--- start ---

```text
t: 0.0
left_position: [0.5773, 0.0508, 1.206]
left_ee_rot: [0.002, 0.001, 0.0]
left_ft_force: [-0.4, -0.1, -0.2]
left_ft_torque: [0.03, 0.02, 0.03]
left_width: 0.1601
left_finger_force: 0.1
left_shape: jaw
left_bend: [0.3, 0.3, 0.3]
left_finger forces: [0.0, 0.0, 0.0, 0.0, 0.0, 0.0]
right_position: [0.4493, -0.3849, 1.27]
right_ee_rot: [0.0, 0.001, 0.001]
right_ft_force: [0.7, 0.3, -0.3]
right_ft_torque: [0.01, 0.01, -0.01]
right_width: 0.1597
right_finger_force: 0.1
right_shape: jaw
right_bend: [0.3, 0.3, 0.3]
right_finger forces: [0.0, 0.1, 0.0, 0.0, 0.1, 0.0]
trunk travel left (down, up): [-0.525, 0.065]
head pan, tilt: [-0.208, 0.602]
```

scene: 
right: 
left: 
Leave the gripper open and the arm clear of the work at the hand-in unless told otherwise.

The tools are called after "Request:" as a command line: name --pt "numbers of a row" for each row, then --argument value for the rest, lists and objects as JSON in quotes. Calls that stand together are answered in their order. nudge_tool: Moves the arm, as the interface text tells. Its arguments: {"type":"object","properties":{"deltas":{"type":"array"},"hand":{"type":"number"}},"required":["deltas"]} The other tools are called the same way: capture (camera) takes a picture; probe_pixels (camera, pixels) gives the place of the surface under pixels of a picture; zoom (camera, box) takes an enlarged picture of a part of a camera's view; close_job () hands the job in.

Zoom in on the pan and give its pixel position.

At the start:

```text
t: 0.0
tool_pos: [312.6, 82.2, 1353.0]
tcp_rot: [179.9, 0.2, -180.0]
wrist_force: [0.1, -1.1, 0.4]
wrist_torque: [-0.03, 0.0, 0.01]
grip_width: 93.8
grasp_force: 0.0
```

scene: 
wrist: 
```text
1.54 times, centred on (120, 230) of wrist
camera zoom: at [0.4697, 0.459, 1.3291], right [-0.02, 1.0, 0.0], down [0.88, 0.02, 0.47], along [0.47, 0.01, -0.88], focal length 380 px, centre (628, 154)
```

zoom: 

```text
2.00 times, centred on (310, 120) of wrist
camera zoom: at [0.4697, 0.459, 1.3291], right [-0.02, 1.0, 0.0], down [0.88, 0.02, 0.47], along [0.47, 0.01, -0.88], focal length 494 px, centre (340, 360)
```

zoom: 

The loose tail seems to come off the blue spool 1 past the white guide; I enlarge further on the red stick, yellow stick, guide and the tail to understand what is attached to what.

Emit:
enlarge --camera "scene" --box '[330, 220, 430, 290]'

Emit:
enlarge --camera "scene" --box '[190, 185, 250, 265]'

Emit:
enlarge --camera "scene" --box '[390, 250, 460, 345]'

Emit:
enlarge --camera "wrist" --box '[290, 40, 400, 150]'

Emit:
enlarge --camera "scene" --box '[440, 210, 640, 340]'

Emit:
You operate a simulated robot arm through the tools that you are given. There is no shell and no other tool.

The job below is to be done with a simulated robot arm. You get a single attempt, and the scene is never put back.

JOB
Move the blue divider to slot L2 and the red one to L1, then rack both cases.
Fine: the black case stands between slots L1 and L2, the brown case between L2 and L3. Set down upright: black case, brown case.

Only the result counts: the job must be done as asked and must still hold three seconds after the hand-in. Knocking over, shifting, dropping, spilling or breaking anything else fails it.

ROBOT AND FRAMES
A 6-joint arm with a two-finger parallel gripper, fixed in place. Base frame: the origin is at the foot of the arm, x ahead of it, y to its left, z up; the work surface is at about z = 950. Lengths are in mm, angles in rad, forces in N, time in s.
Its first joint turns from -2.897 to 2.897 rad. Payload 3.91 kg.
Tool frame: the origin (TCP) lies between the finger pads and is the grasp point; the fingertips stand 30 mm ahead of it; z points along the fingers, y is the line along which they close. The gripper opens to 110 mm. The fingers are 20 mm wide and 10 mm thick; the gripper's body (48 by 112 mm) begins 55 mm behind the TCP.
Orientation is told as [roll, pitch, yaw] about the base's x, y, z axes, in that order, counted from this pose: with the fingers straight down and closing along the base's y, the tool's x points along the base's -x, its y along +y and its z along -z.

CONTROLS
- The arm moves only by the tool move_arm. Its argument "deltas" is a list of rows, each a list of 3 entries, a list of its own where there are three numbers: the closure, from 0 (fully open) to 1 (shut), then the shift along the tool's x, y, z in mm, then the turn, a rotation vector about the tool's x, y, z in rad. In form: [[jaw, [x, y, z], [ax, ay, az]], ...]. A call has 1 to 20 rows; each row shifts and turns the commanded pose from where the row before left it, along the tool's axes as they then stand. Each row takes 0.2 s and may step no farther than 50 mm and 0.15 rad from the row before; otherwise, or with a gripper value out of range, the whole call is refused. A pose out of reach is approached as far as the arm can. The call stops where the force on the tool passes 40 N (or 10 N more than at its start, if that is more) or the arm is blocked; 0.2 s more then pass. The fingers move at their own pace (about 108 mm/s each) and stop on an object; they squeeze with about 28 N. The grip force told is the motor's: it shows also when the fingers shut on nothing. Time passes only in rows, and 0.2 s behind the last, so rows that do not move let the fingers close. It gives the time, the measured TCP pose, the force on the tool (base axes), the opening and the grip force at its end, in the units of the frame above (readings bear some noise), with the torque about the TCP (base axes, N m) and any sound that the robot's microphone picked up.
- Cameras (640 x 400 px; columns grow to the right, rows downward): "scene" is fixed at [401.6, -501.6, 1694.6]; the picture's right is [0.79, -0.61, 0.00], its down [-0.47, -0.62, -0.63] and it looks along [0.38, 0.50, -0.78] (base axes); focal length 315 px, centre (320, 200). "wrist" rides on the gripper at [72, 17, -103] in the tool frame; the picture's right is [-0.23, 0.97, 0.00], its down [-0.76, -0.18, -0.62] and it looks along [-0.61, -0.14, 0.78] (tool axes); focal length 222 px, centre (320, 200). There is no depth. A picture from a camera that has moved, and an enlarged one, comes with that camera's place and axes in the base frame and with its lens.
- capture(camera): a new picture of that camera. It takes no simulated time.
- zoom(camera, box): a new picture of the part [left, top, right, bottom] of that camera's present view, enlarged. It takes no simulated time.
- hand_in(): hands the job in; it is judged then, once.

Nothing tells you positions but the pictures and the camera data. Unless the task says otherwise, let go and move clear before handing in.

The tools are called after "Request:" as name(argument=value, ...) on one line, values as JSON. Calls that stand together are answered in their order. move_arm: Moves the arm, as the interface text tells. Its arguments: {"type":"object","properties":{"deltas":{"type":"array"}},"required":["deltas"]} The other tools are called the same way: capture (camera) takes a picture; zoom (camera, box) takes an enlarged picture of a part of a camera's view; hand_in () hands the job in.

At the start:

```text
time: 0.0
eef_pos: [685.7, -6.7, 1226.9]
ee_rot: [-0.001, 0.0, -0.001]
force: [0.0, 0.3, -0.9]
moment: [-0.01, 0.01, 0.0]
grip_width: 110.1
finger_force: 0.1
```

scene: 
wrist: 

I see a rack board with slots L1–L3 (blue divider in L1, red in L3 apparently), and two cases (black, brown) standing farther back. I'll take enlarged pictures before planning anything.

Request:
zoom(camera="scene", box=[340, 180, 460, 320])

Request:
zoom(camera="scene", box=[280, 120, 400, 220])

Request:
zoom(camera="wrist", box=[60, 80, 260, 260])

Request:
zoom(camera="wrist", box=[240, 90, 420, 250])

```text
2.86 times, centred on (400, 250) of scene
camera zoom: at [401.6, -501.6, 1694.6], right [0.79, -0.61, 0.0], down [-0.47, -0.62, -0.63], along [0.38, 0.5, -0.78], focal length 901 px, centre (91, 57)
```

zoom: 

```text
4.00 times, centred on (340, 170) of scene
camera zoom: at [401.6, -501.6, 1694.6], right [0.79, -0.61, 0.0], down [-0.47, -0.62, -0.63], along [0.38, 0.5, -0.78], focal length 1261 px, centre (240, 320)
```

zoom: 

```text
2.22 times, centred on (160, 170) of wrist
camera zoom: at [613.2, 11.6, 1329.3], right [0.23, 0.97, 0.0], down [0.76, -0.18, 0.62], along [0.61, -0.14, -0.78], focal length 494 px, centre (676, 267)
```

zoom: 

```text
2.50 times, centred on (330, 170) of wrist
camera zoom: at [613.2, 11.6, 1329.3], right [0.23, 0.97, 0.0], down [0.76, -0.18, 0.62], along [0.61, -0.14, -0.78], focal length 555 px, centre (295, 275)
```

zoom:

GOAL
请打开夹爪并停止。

--- end ---

GOAL
Review the material and copy each line in which the word "forces" appears.

EXERCISE SOLUTION
left_finger forces: [0.0, 0.0, 0.0, 0.0, 0.0, 0.0]
right_finger forces: [0.0, 0.1, 0.0, 0.0, 0.1, 0.0]
A 6-joint arm with a two-finger parallel gripper, fixed in place. Base frame: the origin is at the foot of the arm, x ahead of it, y to its left, z up; the work surface is at about z = 950. Lengths are in mm, angles in rad, forces in N, time in s.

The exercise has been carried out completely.